立て続けの不正発覚を受けて緊急配信を実施
日野自動車の排出ガス・燃費試験の不正(参照)、豊田自動織機のフォークリフト用エンジンの排ガス試験の不正、そして今回のダイハツ工業による側突試験での不正(参照)と、トヨタグループでは、この1、2年で立て続けに不正問題が発覚している。
今回の自社メディアによる緊急配信は、そうした実情を踏まえて行われたもので、トヨタ自動車の豊田章男会長と佐藤恒治社長が出演。豊田会長は2009年の品質問題からトヨタ自動車の風土改善に取り組んできた過去を振り返り、「グループにもトヨタ自動車と同じ温度感を伝えるのが新会長の役目。ガナバンスを担当する会長として、私がその任にあたっていく」「個社の問題ではなく、グループ全体の問題として、会長の私が主担当としてやっていくことを約束したい」と述べ、自身が率先してグループのガバナンス強化に取り組むことを表明した。

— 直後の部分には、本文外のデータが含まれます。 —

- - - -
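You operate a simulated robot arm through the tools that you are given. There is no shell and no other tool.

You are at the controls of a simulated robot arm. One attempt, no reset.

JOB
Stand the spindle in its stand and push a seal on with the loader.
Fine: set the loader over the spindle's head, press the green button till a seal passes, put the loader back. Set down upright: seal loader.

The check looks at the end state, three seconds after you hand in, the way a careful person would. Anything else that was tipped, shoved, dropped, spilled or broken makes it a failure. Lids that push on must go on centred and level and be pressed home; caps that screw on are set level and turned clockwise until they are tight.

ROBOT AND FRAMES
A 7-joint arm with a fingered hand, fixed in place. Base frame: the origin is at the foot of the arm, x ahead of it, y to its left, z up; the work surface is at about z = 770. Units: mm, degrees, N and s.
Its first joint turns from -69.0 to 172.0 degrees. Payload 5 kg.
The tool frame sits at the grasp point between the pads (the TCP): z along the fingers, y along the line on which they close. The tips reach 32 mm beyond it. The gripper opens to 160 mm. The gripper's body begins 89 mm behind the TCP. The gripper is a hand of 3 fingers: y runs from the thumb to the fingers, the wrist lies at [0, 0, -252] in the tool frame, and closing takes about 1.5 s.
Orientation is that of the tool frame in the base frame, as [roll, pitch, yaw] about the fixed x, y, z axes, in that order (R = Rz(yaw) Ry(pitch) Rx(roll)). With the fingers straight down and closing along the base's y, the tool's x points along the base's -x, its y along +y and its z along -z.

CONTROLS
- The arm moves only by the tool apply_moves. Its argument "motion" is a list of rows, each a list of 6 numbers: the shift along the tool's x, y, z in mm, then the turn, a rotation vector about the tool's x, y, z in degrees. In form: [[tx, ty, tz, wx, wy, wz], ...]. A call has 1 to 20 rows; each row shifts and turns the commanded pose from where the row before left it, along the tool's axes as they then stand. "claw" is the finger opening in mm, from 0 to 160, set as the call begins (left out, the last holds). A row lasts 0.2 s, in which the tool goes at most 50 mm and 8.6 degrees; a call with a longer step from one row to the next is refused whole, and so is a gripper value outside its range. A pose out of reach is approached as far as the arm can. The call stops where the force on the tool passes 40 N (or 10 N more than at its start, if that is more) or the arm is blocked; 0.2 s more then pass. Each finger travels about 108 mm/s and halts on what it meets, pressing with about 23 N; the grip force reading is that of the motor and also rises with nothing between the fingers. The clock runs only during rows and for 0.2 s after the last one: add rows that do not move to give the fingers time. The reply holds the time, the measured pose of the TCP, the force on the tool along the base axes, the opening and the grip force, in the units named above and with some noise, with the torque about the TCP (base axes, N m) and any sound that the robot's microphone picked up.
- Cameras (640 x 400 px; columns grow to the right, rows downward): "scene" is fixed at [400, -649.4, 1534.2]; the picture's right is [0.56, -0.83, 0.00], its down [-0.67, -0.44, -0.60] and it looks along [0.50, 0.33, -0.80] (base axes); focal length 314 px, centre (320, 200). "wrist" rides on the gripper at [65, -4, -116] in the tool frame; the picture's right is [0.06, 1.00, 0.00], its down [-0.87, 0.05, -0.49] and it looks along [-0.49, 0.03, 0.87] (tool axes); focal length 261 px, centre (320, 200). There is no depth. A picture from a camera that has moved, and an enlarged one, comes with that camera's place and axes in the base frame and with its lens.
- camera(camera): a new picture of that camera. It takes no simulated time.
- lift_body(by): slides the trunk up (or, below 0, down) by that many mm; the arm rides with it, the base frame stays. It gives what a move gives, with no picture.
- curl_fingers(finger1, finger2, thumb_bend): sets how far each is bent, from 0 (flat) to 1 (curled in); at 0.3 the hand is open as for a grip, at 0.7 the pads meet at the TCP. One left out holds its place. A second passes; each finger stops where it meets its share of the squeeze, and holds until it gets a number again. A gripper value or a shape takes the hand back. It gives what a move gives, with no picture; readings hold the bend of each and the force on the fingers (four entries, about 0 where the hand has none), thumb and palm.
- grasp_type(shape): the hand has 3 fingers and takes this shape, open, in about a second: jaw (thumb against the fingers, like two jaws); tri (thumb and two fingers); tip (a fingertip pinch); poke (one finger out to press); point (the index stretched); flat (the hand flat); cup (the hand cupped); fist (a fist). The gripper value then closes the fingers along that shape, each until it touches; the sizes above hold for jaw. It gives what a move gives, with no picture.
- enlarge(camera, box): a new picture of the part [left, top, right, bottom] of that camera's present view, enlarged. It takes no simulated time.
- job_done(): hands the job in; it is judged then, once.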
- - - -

一方、佐藤社長はダイハツの側突試験で行われた部品の差し替えについて、正規の部品でもクリアする試験で行われたことを問題視。「NGなものをマルにする以上に深刻な問題。(不正で行われたような部品の変更は)本来であれば正式な設計変更として取り入れること。なぜそれをオープンに言えなかったのか。この変更が必要だよと言えなかったのか」と述べ、ダイハツの開発現場が風通しのよいコミュニケーションがとれる環境であったかに疑問を呈した。
グループ全体のガバナンス改善に取り組む
また、ダイハツの不正発覚による協業体制の見直し、製品スケジュールの変更について問われたところ、豊田会長は「今のところ、日野自動車のときのようにダイハツをCJPT(トヨタとダイハツ、スズキ、いすゞによる次世代商用車事業の合弁会社)から除名することは考えていない」と回答。一方、佐藤社長は「日程ありきでの調査はしない。場合によっては開発が遅れることもありうる」として、商品計画に影響が出る可能性を認めた。また、タイにおけるトヨタの現地生産モデル(開発と認証試験はダイハツが担当)にも不正の対象車種があったことを踏まえ、「ダイハツの認証試験を踏まえて型式申請をする際、確認をより深く、丁寧に対応するべきだったのではと思う。まずは、どういう環境でこういうことが起きたのかをしっかり確認し、原因追究をしっかりやる。(その結果を踏まえて)OEMの開発体制を考えたい」とも述べた。
現在、トヨタグループには200を超える企業が属しており、また日野の不正発覚後もこうした問題が続いていることから、今後のガバナンス強化の施策についても、有効性に疑問が持たれている。それについて指摘を受けたところ、豊田会長は「(トヨタ自動車が実践してきた)思想や技、所作を、各社の個性やステージに合わせたかたちで、オーダーメイドで伝えていくしかない。粘り強くやっていくしかない」と回答。一方、佐藤社長は「現場で起きたことや原因を話し合える環境をつくりたい」と述べ、問題の克服に際して、きちんと話し合いができる環境づくりの重要性を訴えた。